The electronic effects are mostly used as subtle mood-enhancers to the still rather traditional song structures. They aren’t used abrasively, to distort or threaten the general prettiness of the melodies. Rather, they simmer in the background, creating a hazy, spacey atmosphere clearly influenced by Kacey Musgraves’ Golden Hour, and clearly hoping for the kind of crossover success that marked that album’s critical reception (it was finally a country album that Pitchfork recognised as worthy of their attention).
This creates a pleasant atmosphere with some nice moments. “Gold” gets the right balance between her vocals, synths that come bursting out with every pre-chorus, and otherwise rumbling, growling bass and drum tracks.

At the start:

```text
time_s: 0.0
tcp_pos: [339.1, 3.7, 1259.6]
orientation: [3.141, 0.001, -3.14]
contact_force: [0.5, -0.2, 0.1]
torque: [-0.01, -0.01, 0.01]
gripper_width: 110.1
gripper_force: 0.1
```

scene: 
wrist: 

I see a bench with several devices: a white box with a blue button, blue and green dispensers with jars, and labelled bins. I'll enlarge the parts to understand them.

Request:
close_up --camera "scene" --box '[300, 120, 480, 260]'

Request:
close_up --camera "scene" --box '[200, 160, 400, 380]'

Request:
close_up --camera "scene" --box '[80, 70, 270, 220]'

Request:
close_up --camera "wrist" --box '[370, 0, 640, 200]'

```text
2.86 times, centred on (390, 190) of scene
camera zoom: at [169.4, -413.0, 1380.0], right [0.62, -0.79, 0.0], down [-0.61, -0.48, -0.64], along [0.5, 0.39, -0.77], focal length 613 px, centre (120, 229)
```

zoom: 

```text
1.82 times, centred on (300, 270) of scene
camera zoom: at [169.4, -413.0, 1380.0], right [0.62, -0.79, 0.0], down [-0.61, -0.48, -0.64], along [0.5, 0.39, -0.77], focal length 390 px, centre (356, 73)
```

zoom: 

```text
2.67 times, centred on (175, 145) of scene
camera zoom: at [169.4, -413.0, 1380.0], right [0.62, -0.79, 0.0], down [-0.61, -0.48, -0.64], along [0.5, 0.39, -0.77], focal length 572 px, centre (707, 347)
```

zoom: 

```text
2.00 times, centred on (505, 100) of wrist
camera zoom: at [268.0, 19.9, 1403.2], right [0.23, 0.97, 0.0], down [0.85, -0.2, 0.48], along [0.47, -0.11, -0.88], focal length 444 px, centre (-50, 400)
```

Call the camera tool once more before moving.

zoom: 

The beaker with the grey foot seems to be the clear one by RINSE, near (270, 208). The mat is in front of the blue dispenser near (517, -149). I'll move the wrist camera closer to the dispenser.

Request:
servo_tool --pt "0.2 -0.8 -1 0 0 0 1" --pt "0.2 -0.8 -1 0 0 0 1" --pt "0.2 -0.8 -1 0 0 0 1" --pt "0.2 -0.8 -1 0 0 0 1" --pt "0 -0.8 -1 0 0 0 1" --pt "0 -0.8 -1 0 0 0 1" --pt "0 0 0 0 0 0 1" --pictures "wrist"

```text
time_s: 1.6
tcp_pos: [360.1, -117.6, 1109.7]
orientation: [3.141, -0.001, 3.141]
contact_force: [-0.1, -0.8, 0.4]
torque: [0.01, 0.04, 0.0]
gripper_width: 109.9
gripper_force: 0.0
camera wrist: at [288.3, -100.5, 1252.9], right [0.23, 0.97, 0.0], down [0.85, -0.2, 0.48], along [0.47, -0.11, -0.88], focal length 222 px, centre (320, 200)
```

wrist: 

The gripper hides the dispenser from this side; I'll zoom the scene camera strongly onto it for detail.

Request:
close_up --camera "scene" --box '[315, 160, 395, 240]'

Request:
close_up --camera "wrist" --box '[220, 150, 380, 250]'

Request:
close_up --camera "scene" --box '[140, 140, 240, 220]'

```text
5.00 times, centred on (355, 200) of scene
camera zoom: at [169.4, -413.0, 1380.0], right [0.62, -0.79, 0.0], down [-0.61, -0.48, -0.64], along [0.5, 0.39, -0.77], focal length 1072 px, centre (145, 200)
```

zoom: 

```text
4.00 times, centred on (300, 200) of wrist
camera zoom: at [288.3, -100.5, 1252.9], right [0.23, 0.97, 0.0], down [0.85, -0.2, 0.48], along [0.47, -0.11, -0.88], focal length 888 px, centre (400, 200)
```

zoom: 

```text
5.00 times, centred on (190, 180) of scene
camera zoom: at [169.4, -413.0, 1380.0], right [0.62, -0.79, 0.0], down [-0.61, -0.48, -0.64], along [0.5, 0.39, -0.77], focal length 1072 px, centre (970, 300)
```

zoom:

It uses dynamics successfully to create interest in the production and Monroe’s voice within it, even if it’s nowhere near being a revolution in sound.
Another generally quiet number, “Flying”, uses subtle dynamic changes to compelling effect. It doesn’t really sound like flying—more like swimming around in electronic murk. But that just makes it more interesting, and the piano throughout successfully grounds it and makes it more approachable.
Other experiments are less successful though—the end of the album in particular meanders rather aimlessly, so that what should be the climactic mission statement of the piece, “The New Me”, fizzles out in anticlimactic fashion. What should be a triumphant, confident whole, a declaration of a new era of Ashley Monroe, therefore fails to fully come together. The album ends with the words “Now that I’m ready to love”, but the journey to that declaration doesn’t feel profound or well thought out across the album, seeing as most of the songs before it are also love songs (or sex songs). What is the journey that we’re supposed to have taken with Monroe, we’re left wondering at the end?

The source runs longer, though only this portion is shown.